Indeed, this characteristic of Eric marks all he does in the sense that many of his ambitious undertakings are ultimately dedicated to bettering society in some way, often at the expense of his own personal wellbeing. The common strain among his projects is that they are all in some way imbued with an intrinsic altruism dedicated to enhancing the lives of those affected by his work. At Boston College, the phrase “men and women for others” is perhaps too often used, but Eric embodies the phrase and fully gives himself to all that he commits to.
“I don’t know where he gets the energy from. When you’re around him, he has this apparent and obvious energy that is wonderful to be around,” Capalbo said. Using the Latin phrase, “primus inter pares,” meaning the first among equals, Capalbo described Eric as one who easily emerged as a leader among leaders during his freshman stay in the Shaw House.

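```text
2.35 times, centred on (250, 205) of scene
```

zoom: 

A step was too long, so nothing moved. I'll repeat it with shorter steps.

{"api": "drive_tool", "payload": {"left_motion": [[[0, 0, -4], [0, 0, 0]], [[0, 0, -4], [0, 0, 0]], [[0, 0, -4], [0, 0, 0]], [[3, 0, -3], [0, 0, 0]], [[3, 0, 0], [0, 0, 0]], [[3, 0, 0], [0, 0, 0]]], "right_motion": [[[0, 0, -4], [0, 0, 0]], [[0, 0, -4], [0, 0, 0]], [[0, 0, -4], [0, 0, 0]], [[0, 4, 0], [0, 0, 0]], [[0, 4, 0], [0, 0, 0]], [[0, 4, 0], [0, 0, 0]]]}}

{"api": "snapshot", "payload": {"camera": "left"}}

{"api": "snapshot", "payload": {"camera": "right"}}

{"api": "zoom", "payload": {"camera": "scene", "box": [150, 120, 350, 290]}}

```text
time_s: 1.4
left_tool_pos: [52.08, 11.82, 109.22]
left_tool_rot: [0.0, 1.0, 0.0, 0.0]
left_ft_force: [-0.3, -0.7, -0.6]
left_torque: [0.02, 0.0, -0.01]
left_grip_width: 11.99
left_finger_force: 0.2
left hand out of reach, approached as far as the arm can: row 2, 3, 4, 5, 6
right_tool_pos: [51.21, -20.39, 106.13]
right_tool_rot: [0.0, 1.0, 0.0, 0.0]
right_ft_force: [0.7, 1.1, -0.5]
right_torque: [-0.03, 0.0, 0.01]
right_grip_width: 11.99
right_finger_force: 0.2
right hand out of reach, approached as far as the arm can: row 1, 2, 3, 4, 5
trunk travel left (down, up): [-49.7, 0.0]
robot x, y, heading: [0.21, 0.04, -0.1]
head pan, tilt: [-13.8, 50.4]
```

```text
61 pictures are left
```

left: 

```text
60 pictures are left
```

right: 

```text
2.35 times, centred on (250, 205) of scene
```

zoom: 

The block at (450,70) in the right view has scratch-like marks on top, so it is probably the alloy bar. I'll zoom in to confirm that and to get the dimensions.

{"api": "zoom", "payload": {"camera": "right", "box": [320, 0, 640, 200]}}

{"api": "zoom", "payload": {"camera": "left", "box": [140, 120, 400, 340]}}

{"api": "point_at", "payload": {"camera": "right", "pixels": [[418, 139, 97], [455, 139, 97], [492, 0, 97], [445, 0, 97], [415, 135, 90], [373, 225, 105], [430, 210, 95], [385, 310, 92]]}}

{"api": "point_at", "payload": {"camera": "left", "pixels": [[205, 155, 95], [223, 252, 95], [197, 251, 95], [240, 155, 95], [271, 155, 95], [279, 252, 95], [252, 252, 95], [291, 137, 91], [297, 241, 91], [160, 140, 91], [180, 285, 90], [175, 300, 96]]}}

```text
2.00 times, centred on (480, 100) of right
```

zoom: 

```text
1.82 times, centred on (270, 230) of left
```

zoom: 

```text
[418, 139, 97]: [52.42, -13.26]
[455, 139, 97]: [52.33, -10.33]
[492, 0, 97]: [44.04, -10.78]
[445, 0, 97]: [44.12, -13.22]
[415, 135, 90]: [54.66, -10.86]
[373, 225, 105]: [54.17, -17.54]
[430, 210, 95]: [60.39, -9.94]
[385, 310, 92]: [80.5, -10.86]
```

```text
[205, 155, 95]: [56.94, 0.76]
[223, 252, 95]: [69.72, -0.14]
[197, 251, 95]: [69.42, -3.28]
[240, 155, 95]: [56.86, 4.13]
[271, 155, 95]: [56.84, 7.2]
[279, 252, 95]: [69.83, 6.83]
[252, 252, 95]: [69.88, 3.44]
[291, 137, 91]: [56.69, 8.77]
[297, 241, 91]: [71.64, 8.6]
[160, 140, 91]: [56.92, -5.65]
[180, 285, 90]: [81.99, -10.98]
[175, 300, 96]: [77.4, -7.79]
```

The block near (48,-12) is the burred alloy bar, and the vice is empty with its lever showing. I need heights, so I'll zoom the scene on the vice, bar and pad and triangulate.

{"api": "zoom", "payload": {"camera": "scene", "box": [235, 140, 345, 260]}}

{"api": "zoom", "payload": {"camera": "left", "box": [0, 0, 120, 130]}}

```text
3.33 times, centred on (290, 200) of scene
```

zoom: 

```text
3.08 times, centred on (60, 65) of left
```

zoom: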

Asked to reflect where this impossible energy seems to stem from, Eric has an understanding and appreciation of his humble background. He commented that his parents can be primarily credited as the driving force and inspiration in his life for all that he does and achieves.
“It’s the typical immigrant story. They came to Atlanta, Ga., with very modest resources. Knowing that they were able to achieve all that they did with so relatively little always pushed me to be better. I was always expected to be great and I felt I had a responsibility to do so.”
It is perhaps this appreciation of his own past that provides him with the critical momentum to move forward and beyond BC. Deferring the outstanding opportunity to work at Deloitte Consulting. Eric will serve as an IDEX Social Media Fellow in India, assisting in school system reform.
As with Kollaboration, Eric is once again developing community.